El altar de la patria en Cataluña se levanta sobre cuatro sólidas patas: Montserrat, la Caixa, el Barça y La Vanguardia. Que nadie se confunda. El poder está ahí y no en ese parlamento, a quien se calificó como de «la señorita Pepis». Los políticos actúan por delegación de la llamada sociedad civil. Esos apellidos que, amén del parentesco familiar, coinciden en todas partes, desde el Liceo hasta el palco del Barça. Pujol nunca ha sido uno de ellos. Es el poder del dinero, pero no sólo es eso. No todo el mundo, como Javier Godó, ha jugado de pequeño con un Rolls-Royce de verdad que sus tías guardaban enfundado… en medio del salón. A eso se le llama abolengo. Pujol es ahí un descamisado. El oasis catalán lo resume el paciente postrado en el sillón del dentista: «Doctor, ¿verdad que no nos haremos daño?».

Desde que el príncipe Felipe apareciese, ocupando toda la portada, como abanderado de España en las Olimpiadas de Barcelona con sombrero ladeado, o el propio Monarca fuese elegido por los catalanes, según el rotativo, como «el personaje más valorado» de los Juegos, por delante de Carl Lewis, ¿qué ha sucedido?

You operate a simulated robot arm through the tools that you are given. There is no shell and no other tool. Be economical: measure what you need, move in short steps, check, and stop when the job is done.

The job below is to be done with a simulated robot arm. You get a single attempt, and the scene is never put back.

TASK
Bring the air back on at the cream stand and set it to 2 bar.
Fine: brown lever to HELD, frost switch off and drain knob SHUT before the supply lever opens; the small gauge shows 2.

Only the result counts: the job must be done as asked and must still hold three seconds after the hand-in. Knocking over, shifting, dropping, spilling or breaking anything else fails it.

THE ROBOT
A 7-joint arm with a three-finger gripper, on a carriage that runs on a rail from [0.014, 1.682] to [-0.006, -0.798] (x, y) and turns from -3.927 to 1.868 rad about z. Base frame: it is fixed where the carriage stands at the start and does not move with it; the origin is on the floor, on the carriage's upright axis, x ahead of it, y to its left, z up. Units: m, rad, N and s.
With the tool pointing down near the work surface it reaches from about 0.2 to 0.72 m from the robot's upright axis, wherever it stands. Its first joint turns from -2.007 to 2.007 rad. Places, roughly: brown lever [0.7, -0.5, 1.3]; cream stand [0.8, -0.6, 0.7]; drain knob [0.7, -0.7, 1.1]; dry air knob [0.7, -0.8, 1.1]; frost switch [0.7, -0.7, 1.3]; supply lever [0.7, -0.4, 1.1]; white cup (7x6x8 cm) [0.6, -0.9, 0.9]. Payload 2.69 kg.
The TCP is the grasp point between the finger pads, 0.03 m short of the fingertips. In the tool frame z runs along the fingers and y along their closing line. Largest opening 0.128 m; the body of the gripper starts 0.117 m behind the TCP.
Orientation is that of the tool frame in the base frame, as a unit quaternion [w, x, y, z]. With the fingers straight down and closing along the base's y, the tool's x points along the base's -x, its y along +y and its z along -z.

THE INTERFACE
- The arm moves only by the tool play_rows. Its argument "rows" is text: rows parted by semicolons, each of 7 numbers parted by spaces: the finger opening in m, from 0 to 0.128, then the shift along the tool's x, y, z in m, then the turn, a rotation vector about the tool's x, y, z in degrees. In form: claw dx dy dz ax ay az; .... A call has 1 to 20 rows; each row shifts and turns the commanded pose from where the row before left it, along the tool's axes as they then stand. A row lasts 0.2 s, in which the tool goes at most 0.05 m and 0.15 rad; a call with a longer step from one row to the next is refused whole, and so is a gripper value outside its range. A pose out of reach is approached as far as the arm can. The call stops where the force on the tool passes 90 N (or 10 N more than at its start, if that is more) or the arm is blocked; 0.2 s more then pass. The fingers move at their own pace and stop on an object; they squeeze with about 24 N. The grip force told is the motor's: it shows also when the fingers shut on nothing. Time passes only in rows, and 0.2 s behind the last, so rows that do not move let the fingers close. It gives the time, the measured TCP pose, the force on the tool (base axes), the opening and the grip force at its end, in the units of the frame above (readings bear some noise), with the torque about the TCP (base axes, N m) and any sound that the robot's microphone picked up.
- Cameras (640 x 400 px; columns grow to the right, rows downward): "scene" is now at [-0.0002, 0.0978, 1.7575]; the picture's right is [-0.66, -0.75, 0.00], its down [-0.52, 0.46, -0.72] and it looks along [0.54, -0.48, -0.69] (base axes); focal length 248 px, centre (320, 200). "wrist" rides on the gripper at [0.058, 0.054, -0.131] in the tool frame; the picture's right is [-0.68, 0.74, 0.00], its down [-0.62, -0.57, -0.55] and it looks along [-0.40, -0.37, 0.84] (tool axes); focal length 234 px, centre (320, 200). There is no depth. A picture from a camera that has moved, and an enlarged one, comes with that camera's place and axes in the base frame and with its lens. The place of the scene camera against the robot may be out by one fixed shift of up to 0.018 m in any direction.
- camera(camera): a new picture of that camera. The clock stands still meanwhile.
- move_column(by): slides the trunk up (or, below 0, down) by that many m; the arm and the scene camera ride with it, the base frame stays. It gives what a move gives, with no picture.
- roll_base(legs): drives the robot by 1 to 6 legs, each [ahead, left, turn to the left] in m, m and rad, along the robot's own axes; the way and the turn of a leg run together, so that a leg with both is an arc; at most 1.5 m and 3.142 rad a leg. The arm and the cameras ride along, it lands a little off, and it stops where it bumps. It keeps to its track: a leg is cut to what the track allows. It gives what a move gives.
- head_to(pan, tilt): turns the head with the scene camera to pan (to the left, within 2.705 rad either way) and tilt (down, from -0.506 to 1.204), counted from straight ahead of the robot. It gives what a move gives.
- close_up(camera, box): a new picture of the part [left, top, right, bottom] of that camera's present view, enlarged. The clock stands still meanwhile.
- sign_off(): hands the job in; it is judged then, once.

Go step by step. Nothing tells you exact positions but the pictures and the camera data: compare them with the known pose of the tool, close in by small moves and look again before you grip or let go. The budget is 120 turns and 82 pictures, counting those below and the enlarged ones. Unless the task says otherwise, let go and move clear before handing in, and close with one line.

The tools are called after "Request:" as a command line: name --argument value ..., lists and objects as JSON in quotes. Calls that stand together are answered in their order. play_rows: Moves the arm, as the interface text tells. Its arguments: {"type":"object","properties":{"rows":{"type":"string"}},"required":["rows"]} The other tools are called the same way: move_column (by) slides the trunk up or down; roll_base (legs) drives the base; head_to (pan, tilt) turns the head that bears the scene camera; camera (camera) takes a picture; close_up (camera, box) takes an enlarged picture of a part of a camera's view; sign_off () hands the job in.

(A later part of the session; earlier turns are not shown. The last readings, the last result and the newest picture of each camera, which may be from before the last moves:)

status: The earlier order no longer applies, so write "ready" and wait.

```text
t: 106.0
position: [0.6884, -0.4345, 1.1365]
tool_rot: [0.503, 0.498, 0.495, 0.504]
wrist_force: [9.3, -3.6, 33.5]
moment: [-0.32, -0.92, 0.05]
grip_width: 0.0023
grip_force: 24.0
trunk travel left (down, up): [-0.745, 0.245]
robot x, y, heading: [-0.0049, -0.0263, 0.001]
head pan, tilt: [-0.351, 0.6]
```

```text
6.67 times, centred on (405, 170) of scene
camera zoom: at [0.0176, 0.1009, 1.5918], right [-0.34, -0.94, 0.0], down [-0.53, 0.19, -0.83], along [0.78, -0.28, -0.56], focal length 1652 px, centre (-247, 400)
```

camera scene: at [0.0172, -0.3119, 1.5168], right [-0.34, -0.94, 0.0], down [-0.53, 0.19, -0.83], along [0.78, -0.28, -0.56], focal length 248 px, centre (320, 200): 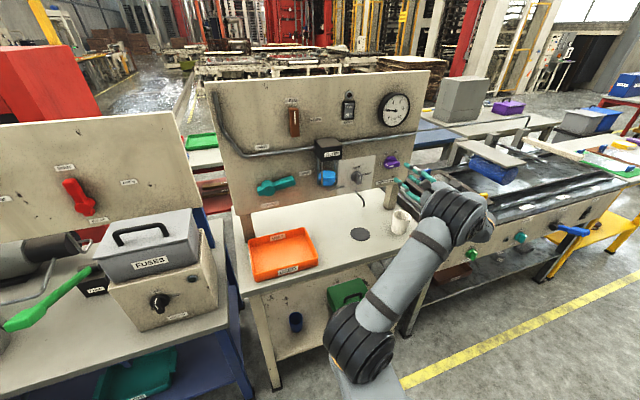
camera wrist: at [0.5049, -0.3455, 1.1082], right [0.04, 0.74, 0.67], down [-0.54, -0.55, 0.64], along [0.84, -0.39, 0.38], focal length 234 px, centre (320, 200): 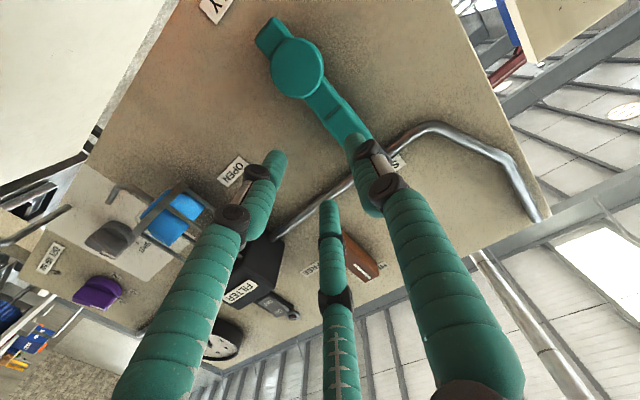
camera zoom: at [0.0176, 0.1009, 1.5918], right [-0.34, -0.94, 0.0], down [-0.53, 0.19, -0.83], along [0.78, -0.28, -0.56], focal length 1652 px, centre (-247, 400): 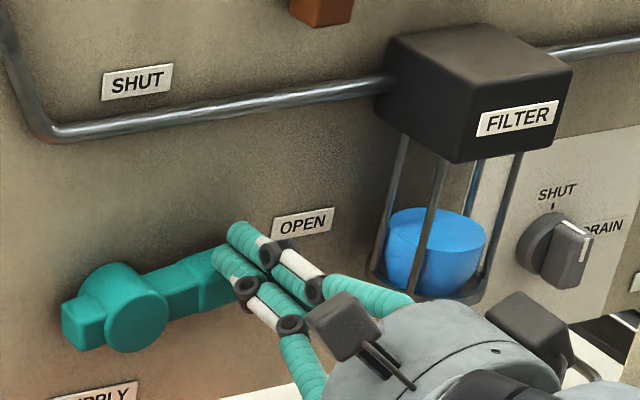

Hay el mismo trecho que va desde un solícito Pujol, embutido en su anorak, ascendiendo por el telesilla hasta la cafetería de Baqueira para saludar al Monarca, hasta la actitud bronca de Mas con don Juan Carlos en la concesión del Premio Conde de Barcelona. Un acto diseñado para recomponer las relaciones entre quien se proclamaba «monárquico y leal al Rey» y éste último. Para algunos le exhortó: «No me hagas un diario independentista» o, según otros, «Javier, si quieres hacerme las maletas dímelo». Todo ello tras la insólita misiva en la web de la Casa Real en la que el Rey se refería a «quimeras» secesionistas. Aquel rifirrafe terminó siendo el tema de una acalorada conversación entre el Rey y Rajoy el día de la Hispanidad. En efecto, don Juan Carlos estaba escenificando una reprimenda, pero se trataba del relato de la que había dirigido al conde de Godó por el respaldo de La Vanguardia al independentismo.

Ha habido, también, sus dimes y diretes, chismes y rumores, sobre algunos desplantes reales, entre señor y vasallo, pero también entre amigos. Ausencias y presencias, agravios comparativos de quien cree poseer una hoja intachable de servicios a una monarquía cuya imagen se va deshilachando a pasos agigantados entre Urdangarin y elefantes abatidos. Los Godó se han sentido ofendidos por el trato de don Juan Carlos.

COMO LA TOMA DE LA BASTILLA

La toma de La Vanguardia figura en el imaginario nacionalista como pueda estarlo, para otros, la Bastilla o el Palacio de Invierno. La plenitud de Cataluña se produciría cuando se editase en catalán… aunque los ejemplares tengan que regalarse en los trenes de cercanías. Pese a que Godó forme parte de esa burguesía que jamás utilizó la lengua catalana, ni le preocupó su suerte y tenga evidentes dificultades para hablarla.

A nadie se le escapa la capacidad de adaptación camaleónica de La Vanguardia a la realidad circundante. Está en su ADN. Es capaz de recibir a la II República como ejemplo de que «el pueblo español está dando una prueba sin duda única en la Historia», o capaz también de que su director de entonces, Agustí Calvet, Gaziel, refiriese: «Aquellas dinastías absolutas cuyo último vástago acabáis de arrojar de España» en clara alusión al antecesor del actual Rey. Gaziel acabó en el exilio y el padre de Javier en la «zona nacional» con los llamados «catalanes de Burgos».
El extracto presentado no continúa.